Trial of pardons for Sánchez
The Spanish prime minister seems determined to approve partial pardons for political prisoners so that they can be released before the end of summer. This is clear from his statements in Brussels, where he was preparing public opinion for a decision that will cause a political earthquake in Spain: "It is important to look to the future, learn from mistakes and be aware that among the fundamental values of the Constitution there is neither revenge nor vengeance, but dialogue and respect for the Constitution". In fact, the Spanish government has already made it clear, in relation to Catalonia, that everything within the law could be studied, and the granting of pardons is a power that any executive has and, most importantly, that all of them have used.

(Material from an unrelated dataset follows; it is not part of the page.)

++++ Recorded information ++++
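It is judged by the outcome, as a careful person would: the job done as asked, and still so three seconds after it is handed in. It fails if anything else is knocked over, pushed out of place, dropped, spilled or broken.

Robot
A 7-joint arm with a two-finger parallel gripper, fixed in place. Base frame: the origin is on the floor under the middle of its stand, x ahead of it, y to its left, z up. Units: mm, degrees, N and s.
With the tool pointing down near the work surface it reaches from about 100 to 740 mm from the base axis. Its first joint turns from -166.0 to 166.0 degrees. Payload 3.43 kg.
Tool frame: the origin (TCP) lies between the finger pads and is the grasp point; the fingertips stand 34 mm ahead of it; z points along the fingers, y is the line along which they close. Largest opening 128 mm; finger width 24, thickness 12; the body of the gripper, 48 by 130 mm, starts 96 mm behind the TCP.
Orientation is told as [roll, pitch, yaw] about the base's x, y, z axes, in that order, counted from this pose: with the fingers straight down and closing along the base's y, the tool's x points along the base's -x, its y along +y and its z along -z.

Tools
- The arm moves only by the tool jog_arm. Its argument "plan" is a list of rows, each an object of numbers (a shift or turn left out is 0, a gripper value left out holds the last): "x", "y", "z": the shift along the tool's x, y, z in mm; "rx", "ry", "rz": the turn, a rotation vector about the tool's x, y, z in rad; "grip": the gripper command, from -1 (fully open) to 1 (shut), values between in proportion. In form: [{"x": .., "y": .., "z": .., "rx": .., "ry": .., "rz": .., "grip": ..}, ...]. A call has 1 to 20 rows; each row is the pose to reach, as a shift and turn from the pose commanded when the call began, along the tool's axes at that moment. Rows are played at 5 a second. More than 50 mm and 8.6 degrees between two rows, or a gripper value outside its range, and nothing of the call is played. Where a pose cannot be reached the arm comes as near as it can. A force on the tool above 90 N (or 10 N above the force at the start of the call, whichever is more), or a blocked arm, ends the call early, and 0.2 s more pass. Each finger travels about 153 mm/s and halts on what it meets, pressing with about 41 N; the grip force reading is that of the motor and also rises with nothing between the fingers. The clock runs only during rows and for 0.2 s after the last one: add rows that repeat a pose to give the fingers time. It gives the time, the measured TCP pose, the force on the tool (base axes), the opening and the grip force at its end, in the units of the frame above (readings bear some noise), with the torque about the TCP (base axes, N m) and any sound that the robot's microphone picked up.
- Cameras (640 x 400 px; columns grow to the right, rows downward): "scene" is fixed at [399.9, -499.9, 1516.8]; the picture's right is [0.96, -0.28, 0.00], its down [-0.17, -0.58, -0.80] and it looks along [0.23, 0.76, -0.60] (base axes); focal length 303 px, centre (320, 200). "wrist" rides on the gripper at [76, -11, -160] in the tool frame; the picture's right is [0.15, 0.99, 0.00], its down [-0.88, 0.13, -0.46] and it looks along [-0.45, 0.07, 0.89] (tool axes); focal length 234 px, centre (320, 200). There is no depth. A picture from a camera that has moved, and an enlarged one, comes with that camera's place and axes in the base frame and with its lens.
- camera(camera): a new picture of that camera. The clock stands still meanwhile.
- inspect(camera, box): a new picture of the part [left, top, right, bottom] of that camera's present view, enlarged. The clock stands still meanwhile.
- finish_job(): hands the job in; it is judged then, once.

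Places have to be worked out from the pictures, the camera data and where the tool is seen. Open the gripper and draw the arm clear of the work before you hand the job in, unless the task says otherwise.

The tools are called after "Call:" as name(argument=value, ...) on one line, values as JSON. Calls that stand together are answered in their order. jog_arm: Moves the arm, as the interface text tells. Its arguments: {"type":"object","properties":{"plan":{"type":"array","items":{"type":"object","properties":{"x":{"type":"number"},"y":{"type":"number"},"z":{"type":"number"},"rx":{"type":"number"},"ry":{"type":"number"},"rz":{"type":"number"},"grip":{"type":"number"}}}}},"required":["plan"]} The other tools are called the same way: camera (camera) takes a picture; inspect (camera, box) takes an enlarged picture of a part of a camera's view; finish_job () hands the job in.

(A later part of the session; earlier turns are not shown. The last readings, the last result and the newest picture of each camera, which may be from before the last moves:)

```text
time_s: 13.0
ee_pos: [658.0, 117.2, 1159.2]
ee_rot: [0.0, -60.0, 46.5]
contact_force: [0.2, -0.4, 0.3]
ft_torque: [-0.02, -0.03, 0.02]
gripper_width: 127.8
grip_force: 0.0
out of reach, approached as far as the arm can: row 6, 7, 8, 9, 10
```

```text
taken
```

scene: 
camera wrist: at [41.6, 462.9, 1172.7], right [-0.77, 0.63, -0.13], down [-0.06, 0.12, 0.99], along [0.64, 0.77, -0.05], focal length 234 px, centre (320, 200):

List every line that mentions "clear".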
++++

It is clear that the approval of pardons, which are a question of justice, is only a first step and does not resolve the underlying judicial problem, which are the cases that affect nearly 3,000 people. But it will be an important step. So much so that it is foreseeable that the right will mobilise and raise political tension, as it will be interpreted as a concession to the pro-independence supporters and, as such, a betrayal. The PP has already warned that it will take the decision to the Supreme Court in the hope that it will reverse it, as already happened in 2013 with the pardon of a kamikaze driver. Vox, surely, will go further and call demonstrations to pressure the government and create an unbreathable climate.
PSOE and Unidas Podemos's coalition government will need to resist this pressure, which will be especially intense in Díaz Ayuso's Madrid, and to be clear so that the population understands that with the political and social leaders of the independence movement in jail it is impossible to start to de-escalate the conflict and return it to the path of dialogue and negotiation. At the same time, pardons must become the starting signal for the beginning of dialogue with the State, the cotton wool test that will indicate that Sánchez and his executive are willing to take steps.
Catalonia will have to be able to recognise the courage of the Spanish government and maintain the demand for amnesty. The resolution of the political conflict must come through the end of repression and citizens' voice being heard, two solutions that should be allowed within the Spanish legal corpus. The main obstacle, as always since the beginning of the Independence bid, lies in the deep state, in structures such as the judiciary, which has recently decided to adopt a clearly political and politicised role, thus lowering the quality of Spanish democracy.
Sánchez will have to show that he is willing to undertake a profound reform of the State, including the judiciary, if he wants not only to make things easier with Catalonia, but also to make his progressive programme a reality. The road to dialogue will be tortuous and full of pitfalls, but the most important thing is to start it with a gesture that creates a minimum climate of trust. And this gesture would have to be the pardons.